Can microservers make the jump from hosting companies to corporate datacenters?
Written by David Chernicoff, Contributor

There's been a lot of industry buzz this week over Dell's announcement of two new models of their microserver product, the Power Edge C5125 and C5220 and their potential impact on the datacenter. But are microservers something that you should be considering for your datacenter, or are they strictly for the large hosting vendors for whom they were originally developed?  The answer lies in the business demands on your datacenter.

Microservers were originally designed to inexpensively meet the needs of large hosting companies that wanted to be able to offer dedicated server hosting services at a reasonably low price. These servers were positioned as the next step up for customers that were currently using shared hosts, and the pricing model needed to not be one that had a sudden steep jump. Given that you can easily host full-feature websites with everything from blogging tools to full-featured ecommerce sites for $60-$200 a year, hardware to support dedicated hosting services at a competitive price was going to have to be very cost effective.
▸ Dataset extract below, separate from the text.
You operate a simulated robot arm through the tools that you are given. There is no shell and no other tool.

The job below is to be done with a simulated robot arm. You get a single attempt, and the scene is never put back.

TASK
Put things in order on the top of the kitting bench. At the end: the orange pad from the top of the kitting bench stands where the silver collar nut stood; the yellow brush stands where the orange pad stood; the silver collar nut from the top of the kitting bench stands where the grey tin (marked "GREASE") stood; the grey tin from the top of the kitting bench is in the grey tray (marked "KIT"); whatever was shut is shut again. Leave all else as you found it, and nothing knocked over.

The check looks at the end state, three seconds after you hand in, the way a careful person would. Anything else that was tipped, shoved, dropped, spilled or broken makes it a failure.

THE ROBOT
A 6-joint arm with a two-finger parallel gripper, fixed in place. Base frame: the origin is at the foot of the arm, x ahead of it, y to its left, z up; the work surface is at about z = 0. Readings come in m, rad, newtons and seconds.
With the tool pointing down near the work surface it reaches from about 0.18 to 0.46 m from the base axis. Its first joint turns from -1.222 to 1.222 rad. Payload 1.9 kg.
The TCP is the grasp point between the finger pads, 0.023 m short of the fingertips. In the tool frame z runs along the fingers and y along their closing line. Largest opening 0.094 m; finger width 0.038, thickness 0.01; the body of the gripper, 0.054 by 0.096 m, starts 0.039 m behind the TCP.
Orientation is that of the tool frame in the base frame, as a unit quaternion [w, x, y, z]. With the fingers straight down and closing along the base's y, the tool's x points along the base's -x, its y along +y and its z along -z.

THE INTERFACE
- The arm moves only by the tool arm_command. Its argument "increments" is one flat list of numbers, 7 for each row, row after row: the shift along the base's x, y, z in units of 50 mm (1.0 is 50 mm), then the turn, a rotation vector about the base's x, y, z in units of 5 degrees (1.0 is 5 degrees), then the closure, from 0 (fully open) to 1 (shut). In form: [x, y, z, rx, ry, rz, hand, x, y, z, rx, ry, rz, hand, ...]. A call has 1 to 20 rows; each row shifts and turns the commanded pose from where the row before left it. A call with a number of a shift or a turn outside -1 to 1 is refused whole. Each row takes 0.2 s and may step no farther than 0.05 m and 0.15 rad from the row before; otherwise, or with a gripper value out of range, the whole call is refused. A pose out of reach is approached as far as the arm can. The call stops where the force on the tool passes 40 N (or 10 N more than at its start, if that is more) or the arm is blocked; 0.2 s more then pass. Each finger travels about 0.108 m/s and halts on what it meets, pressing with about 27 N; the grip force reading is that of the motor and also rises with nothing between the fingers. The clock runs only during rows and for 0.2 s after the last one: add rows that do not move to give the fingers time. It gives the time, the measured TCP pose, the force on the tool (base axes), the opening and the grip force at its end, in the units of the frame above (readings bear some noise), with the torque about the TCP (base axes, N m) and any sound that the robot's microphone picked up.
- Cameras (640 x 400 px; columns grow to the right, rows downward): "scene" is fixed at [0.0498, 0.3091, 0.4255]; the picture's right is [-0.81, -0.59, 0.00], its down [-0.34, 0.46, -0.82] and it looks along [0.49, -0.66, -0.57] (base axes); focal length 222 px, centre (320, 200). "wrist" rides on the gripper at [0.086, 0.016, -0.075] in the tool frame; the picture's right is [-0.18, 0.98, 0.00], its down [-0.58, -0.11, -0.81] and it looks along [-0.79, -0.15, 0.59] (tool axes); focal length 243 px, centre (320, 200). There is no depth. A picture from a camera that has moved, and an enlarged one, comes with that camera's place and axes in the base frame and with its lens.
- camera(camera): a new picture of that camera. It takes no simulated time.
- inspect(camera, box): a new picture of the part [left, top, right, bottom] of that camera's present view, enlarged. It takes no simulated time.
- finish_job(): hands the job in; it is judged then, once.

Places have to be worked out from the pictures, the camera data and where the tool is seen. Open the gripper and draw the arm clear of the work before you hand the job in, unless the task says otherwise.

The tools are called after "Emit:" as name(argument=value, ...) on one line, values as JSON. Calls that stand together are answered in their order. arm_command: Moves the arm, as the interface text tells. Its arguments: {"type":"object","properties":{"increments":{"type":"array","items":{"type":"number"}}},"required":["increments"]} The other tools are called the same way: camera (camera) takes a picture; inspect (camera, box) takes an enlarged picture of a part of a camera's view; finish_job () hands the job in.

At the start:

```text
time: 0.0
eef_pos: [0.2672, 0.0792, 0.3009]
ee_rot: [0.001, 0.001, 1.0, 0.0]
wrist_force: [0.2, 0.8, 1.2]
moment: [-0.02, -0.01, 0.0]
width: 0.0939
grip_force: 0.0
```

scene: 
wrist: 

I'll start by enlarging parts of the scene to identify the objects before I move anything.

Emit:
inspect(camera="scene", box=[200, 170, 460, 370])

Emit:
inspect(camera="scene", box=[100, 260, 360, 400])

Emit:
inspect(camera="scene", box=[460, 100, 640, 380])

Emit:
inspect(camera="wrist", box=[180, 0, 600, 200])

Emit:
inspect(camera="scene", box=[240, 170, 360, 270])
What we basically ended up with was the antithesis of what many consider the modern datacenter server; a low-power, purpose built piece of hardware designed to serve a single purpose and run a single iteration of an operating system. The new products from Dell both support virtualization, but that sort of defeats the purpose; if you plan on running virtualized environments, you might want to consider more capable hardware. Though there is an argument that running some form of virtualized environment hosting only a single operating system has some advantages when it comes to provisioning and disaster recovery.

The issue here, for many datacenter operators, is going to be the value of dense packed, low power single purpose servers versus large servers running an equivalent number of virtualized environments. As datacenter appliances take on the role of running specialized applications within the datacenter, will there be enough general purpose use for low-power servers filling in the nooks and crannies of the datacenter users server needs?